Tasting through barrel samples at the Treasure Island winery, and a few older wines (a faded 2009 Pinot Noir followed by a stellar 2013 bottling), I asked Johnson if the venture had ever been profitable. “Not really,” he chuckled ruefully. “I underpriced from the start, thinking about value. That’s not sustainable.”

The lease is also a challenge. “There’s no market for leased vineyard land. If I walk away, it’s 25 years of work and, likely, debt.” Selling grapes is no better. “The bulk market crashed in 2023. It’s been tough.”

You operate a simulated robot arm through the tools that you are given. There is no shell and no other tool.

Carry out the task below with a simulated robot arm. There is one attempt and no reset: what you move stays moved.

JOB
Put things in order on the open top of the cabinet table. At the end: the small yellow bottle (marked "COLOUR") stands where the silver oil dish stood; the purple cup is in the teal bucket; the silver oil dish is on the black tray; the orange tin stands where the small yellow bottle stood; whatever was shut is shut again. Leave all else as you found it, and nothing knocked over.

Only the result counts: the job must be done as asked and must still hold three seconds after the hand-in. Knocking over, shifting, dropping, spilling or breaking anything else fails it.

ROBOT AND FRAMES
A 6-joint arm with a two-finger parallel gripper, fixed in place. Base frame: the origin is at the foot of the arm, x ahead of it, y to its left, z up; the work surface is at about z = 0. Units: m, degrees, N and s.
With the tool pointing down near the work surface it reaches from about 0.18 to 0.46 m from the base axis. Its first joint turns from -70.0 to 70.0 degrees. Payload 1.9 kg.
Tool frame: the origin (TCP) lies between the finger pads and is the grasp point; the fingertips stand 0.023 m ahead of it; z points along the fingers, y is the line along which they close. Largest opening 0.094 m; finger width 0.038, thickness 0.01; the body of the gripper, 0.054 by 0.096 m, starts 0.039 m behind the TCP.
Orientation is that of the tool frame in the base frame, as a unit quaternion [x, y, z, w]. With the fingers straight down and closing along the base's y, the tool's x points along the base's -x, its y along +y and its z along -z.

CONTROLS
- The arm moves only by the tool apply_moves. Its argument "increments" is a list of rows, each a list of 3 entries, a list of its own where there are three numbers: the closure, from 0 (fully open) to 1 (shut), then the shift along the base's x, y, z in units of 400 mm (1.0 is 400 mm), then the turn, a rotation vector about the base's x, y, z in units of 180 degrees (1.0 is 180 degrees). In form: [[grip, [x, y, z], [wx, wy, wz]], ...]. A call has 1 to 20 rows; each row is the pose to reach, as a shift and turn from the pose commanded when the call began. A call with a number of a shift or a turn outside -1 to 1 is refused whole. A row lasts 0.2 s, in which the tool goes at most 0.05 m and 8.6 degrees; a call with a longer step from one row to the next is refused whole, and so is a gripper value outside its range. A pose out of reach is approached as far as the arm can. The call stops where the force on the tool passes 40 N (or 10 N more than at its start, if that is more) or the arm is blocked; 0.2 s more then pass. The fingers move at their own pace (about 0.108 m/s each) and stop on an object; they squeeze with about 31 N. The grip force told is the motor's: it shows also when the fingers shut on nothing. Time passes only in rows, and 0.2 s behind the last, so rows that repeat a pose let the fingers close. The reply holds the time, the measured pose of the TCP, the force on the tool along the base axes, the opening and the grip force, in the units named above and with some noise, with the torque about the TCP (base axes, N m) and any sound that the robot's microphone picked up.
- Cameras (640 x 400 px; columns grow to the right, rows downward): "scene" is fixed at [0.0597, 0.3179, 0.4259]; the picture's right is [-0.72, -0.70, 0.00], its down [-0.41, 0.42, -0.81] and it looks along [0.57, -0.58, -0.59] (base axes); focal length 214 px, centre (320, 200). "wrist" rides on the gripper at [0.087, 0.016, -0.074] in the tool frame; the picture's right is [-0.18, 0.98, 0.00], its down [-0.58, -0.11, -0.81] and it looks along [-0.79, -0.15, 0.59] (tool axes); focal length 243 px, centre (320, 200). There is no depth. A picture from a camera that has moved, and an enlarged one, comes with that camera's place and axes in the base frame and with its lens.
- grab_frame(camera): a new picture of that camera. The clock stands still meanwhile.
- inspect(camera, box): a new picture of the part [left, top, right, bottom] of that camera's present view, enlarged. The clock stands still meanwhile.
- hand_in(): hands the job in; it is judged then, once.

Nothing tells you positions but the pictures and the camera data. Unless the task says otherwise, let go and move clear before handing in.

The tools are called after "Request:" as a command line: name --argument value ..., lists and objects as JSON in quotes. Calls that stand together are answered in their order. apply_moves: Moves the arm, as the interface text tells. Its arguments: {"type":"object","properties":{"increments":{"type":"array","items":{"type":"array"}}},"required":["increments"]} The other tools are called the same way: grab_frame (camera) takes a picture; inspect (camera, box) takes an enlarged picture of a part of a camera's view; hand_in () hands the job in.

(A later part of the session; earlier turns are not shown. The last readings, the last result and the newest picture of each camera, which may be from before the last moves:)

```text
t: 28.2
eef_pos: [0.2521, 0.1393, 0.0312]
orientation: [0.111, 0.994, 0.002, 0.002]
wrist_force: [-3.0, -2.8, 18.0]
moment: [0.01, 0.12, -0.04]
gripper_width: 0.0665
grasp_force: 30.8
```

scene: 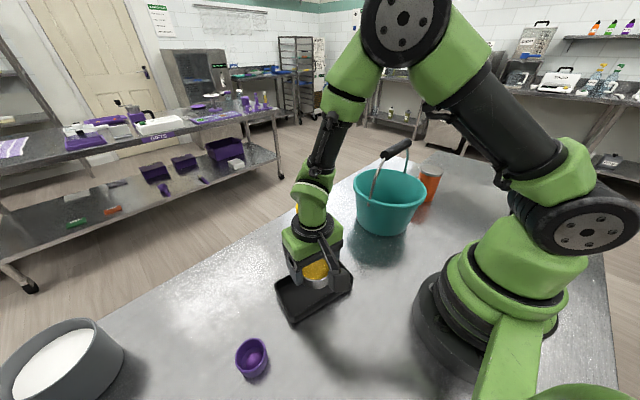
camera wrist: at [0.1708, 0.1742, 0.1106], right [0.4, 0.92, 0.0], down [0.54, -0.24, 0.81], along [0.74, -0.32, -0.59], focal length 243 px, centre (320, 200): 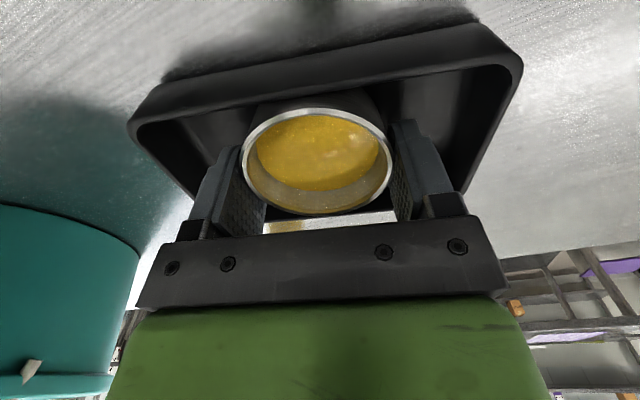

Still, when I asked if Marin was worth it, his face lit up. “Absolutely. The profile of the wines is better now than when I started. My issue is, I didn’t build a buffer. So when the market turned, I had no cushion.” Johnson let out a resigned laugh and soberly added, “It’s not about Marin. It’s about me not running a smarter business.”

Lynn sees it differently. “A collective voice is what we need—people like Stewart Johnson are bringing us together to tell the story of Marin. Once the storytelling catches up with the quality in the glass, Marin will take its rightful place on the map.”